Les Improvisibles ont commencé par organiser des matchs avec des arbitres que nous connaissions, et puis ont rapidement intégré un tournoi d’improvisation qui réunissait à l’époque principalement des Grandes Ecoles et des entreprises, les Improvisades. Le tournoi était amateur à l’extrême, dans son approche et dans son organisation, mais a eu le mérite de fédérer beaucoup de bonnes volontés et permis la structuration de toute une génération d’improvisateurs parisiens. Le décorum était aléatoire, les règles et l’arbitrage à géométrie variable, la qualité des scènes souvent médiocre mais la bonne humeur était omniprésente. Je me rappelle avoir fait lors de la première réplique de ma première scène, deux « fautes » de Match d’Improvisation. Sur une improvisation dont le thème devait être quelque chose du genre « Un cas étrange », je suis entré en disant : « Bonjour, Scully ! » et ait été sanctionné d’une faute de « Rudesse » et d’une faute de « Cliché » : à l’époque, nous nous étions inscrit au tournoi sans rien connaître du Match d’Improvisation. Nous sommes malgré tout parvenus en finale deux ans de suite. Et à la finale du tournoi la deuxième année, on me parlait encore de cette double faute comme d’une référence que donnaient certains meneurs d’ateliers aux répétitions des équipes participantes. Aujourd’hui encore, je conteste que ce soit un mauvais début de scène, et je ne suis pas sur non plus que les fautes soient méritées au regard des règles du Match d’Improvisation.

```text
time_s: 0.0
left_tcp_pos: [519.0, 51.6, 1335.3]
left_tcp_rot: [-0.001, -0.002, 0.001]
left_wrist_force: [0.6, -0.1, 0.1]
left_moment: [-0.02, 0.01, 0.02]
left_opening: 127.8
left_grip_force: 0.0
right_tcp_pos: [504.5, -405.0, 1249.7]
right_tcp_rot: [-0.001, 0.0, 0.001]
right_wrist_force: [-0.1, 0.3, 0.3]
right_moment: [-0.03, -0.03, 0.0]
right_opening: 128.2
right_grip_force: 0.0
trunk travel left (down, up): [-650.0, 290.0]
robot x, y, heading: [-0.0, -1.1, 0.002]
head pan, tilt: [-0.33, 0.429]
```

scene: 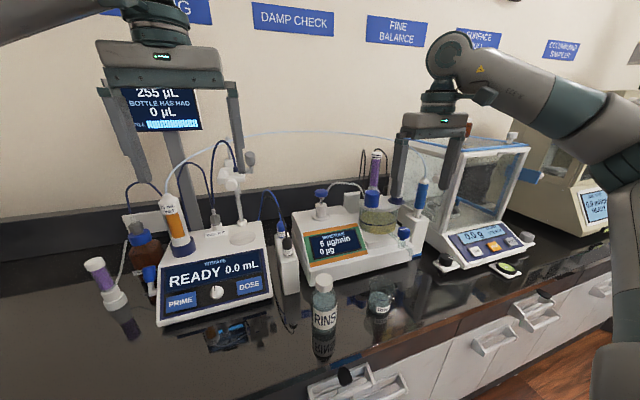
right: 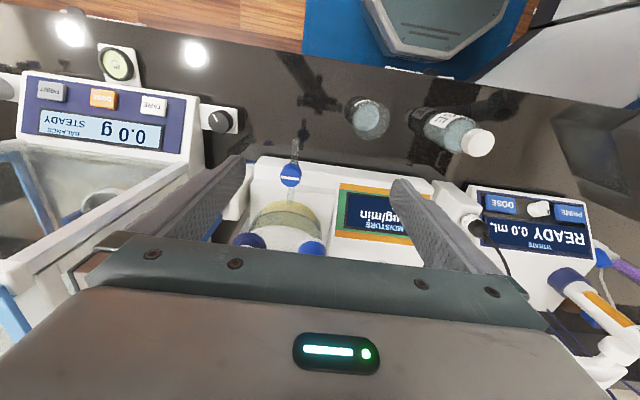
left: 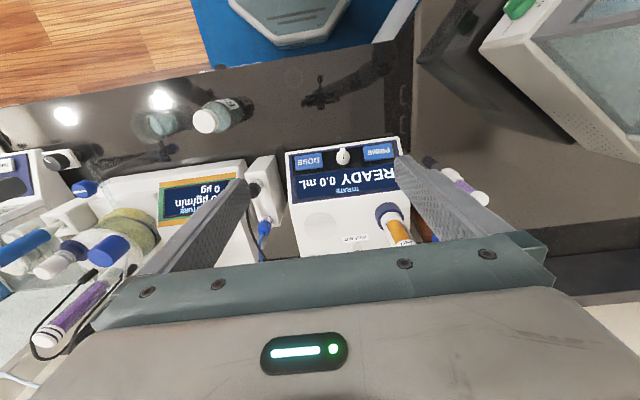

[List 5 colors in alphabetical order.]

Au départ, je croyais tout savoir. En constatant les contradictions évidentes entre la pratique codifiée, rigide et poussant au cabotinage du Match d’Improvisation que nous constations dans le tournoi, et l’enseignement basé sur la confiance, la spontanéité et la narration des théories de Keith Johnstone que nous pratiquions en répétition, je restait assez dubitatif sur ces « théories » et soutenais mordicus que nous allions dans la mauvaise voie.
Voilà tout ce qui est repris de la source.